WHAT IS EXPECTED ->
Repeat the whole listing below, word for word.

Start GIVEN DATA

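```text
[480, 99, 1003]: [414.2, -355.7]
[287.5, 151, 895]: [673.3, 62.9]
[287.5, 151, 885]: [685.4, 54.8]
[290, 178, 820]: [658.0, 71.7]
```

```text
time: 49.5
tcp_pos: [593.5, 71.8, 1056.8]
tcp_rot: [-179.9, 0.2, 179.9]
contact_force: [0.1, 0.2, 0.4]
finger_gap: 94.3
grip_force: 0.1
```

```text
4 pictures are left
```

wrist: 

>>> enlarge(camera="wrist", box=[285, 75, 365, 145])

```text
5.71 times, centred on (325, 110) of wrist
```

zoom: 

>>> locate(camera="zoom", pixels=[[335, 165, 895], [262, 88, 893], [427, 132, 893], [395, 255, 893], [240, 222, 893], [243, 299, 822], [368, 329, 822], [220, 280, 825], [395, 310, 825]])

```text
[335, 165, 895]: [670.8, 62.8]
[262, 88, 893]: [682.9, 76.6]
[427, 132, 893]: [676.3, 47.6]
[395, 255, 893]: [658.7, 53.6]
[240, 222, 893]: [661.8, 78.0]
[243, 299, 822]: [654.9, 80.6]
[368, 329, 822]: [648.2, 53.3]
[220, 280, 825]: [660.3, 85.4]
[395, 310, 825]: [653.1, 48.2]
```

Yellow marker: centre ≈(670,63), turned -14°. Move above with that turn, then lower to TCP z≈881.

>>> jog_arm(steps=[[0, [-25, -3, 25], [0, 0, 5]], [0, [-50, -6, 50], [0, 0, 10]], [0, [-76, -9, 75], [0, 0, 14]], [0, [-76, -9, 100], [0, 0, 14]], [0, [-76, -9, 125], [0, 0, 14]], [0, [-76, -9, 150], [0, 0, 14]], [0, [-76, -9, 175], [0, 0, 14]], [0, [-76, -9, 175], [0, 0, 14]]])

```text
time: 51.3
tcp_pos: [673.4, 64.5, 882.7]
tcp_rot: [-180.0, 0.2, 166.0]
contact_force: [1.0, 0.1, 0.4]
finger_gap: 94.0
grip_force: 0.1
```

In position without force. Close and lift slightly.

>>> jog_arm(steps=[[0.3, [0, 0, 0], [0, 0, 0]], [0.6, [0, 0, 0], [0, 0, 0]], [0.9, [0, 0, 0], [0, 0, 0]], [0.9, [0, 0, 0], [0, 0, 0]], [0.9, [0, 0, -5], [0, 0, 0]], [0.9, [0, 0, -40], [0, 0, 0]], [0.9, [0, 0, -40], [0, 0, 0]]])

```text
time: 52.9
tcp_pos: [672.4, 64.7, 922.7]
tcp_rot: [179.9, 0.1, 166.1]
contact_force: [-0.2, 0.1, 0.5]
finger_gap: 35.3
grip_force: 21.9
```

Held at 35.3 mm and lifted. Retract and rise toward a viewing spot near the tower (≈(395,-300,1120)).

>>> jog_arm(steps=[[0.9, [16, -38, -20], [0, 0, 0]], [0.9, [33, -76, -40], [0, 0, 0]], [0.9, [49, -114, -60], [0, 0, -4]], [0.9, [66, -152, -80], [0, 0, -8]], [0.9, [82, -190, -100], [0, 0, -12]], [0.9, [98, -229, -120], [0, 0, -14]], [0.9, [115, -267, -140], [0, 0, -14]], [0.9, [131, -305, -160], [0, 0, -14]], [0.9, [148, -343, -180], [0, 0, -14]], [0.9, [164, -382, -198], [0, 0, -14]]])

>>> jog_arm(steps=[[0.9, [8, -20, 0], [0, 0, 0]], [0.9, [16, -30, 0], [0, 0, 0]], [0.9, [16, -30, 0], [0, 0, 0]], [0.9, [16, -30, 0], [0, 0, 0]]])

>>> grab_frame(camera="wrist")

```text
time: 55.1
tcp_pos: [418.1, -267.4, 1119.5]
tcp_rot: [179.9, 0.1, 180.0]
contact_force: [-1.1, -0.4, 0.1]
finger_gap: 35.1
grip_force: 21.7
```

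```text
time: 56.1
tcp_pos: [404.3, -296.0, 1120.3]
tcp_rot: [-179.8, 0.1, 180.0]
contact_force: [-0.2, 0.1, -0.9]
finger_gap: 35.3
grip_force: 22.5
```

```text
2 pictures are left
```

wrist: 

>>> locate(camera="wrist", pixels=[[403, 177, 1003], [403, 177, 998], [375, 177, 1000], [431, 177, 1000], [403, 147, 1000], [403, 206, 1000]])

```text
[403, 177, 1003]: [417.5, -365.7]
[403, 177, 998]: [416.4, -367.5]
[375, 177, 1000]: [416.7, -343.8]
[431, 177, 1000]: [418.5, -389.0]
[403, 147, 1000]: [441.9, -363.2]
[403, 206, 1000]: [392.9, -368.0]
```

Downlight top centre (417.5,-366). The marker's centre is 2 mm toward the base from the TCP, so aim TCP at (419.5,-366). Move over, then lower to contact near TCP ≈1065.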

End GIVEN DATA

FINAL RESULT ->
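```text
[480, 99, 1003]: [414.2, -355.7]
[287.5, 151, 895]: [673.3, 62.9]
[287.5, 151, 885]: [685.4, 54.8]
[290, 178, 820]: [658.0, 71.7]
```

```text
time: 49.5
tcp_pos: [593.5, 71.8, 1056.8]
tcp_rot: [-179.9, 0.2, 179.9]
contact_force: [0.1, 0.2, 0.4]
finger_gap: 94.3
grip_force: 0.1
```

```text
4 pictures are left
```

wrist: 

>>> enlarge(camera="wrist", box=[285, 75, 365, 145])

```text
5.71 times, centred on (325, 110) of wrist
```

zoom: 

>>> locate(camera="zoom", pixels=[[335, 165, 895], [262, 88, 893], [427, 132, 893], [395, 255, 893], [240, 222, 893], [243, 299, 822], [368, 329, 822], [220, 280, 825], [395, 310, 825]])

```text
[335, 165, 895]: [670.8, 62.8]
[262, 88, 893]: [682.9, 76.6]
[427, 132, 893]: [676.3, 47.6]
[395, 255, 893]: [658.7, 53.6]
[240, 222, 893]: [661.8, 78.0]
[243, 299, 822]: [654.9, 80.6]
[368, 329, 822]: [648.2, 53.3]
[220, 280, 825]: [660.3, 85.4]
[395, 310, 825]: [653.1, 48.2]
```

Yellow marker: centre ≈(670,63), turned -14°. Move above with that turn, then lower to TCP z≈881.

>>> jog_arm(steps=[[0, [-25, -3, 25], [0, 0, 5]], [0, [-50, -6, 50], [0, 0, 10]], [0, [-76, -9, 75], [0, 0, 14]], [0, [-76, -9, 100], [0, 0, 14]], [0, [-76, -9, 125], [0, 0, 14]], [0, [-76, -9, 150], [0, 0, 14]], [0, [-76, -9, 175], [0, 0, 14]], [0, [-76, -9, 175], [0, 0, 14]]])

```text
time: 51.3
tcp_pos: [673.4, 64.5, 882.7]
tcp_rot: [-180.0, 0.2, 166.0]
contact_force: [1.0, 0.1, 0.4]
finger_gap: 94.0
grip_force: 0.1
```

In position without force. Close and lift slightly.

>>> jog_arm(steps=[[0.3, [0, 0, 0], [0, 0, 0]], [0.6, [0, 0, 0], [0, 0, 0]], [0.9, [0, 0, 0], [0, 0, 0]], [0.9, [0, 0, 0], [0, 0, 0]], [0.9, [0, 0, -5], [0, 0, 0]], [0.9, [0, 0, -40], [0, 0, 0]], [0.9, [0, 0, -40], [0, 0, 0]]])

```text
time: 52.9
tcp_pos: [672.4, 64.7, 922.7]
tcp_rot: [179.9, 0.1, 166.1]
contact_force: [-0.2, 0.1, 0.5]
finger_gap: 35.3
grip_force: 21.9
```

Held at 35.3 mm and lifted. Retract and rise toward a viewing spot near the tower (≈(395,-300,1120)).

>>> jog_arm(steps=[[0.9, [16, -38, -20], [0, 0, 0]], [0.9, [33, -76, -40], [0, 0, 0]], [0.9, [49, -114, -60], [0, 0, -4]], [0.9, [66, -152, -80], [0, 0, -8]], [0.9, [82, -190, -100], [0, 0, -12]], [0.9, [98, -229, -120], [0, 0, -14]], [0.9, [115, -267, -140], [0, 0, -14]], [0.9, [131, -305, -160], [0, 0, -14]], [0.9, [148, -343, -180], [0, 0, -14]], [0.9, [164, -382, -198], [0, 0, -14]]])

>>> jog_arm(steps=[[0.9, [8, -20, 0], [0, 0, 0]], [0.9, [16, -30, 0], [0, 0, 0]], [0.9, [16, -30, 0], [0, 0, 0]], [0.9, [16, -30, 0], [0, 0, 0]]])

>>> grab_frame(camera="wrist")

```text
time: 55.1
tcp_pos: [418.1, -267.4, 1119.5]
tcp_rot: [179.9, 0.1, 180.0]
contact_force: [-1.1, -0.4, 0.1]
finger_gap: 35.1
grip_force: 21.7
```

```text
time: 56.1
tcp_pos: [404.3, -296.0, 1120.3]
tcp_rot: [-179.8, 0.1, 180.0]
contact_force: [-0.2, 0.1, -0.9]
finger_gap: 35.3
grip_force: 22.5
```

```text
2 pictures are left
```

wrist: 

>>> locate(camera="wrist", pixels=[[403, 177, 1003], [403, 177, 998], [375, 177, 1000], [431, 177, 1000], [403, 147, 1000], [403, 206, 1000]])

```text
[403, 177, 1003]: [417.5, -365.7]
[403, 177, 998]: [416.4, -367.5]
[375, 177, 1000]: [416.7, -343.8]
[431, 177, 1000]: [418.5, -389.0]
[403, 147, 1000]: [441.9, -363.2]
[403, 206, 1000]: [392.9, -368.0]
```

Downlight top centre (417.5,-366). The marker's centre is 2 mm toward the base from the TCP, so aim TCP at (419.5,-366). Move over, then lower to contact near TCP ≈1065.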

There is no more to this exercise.